I left the theater disappointed, angry, a little disgusted even. I wanted to write something about the show, but I had a hard time approaching it without sounding whiny and negative and making it all about me and my utopian dreams dying. I have to start by saying that part of the difficulty of knowing how to write about Tim's show is that it's sort of a rule with me to be careful about slagging another artist. It's a hard life, and I feel like we should support each other, y'know? But part of supporting each other is being willing to call each other on our bullshit, right?
So I mulled over my thoughts all day Monday, and I'm still not sure if I have something to say that really holds together, but I'm gonna share some thoughts.

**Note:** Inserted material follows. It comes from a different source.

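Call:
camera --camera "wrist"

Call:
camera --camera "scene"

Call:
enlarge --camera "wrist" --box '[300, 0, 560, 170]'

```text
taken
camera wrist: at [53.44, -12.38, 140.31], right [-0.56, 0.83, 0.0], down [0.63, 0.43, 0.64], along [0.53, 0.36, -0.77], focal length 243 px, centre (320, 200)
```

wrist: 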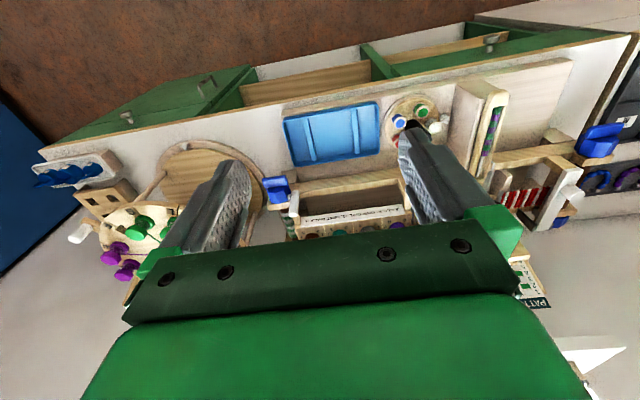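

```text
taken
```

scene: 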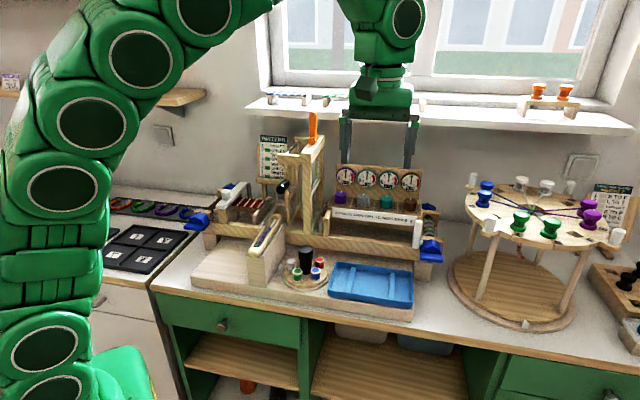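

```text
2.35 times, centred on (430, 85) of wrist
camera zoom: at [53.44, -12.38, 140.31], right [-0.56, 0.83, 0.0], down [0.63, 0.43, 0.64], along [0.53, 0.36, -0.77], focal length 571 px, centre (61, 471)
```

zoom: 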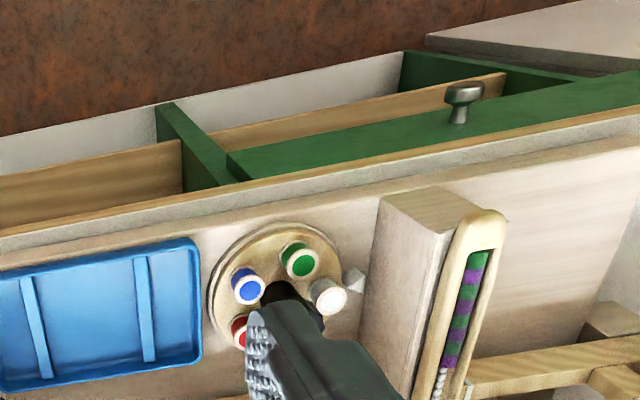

It is not accidental that I see the thread of this show reaching back to Tim's work in the late Eighties. He makes frequent reference to his status as one of the NEA 4. He mentioned that his first Austin appearance was at the Vortex Theater, some 25 years ago. And he has been wearing essentially the same costume the whole time (tank top, shorts, black Doc Martens, i.e., ACT UP drag, 1988). I suspect he does it deliberately in order to suggest some continuity in his work and in its relationship to the gay rights movement, to suggest that our struggle follows a continuous thread; but maybe that's just what he's comfortable wearing on stage. What it does for me, and maybe for anyone who's been here for the long haul, is to emphasize what has changed, what has aged: Tim's hair has gone gray, he's grown thick around the middle, his skin has lost elasticity. I've experienced all those changes in my body too, which I think is why I had such a personal, emotional response to the show. Since I felt such solidarity with Tim and the activism his work was a part of 20 years ago, my response to the show on Sunday made me question what my politics meant back then and what they mean now. Tim's politics have grown soft along with his muscle tone, and that feels like a betrayal.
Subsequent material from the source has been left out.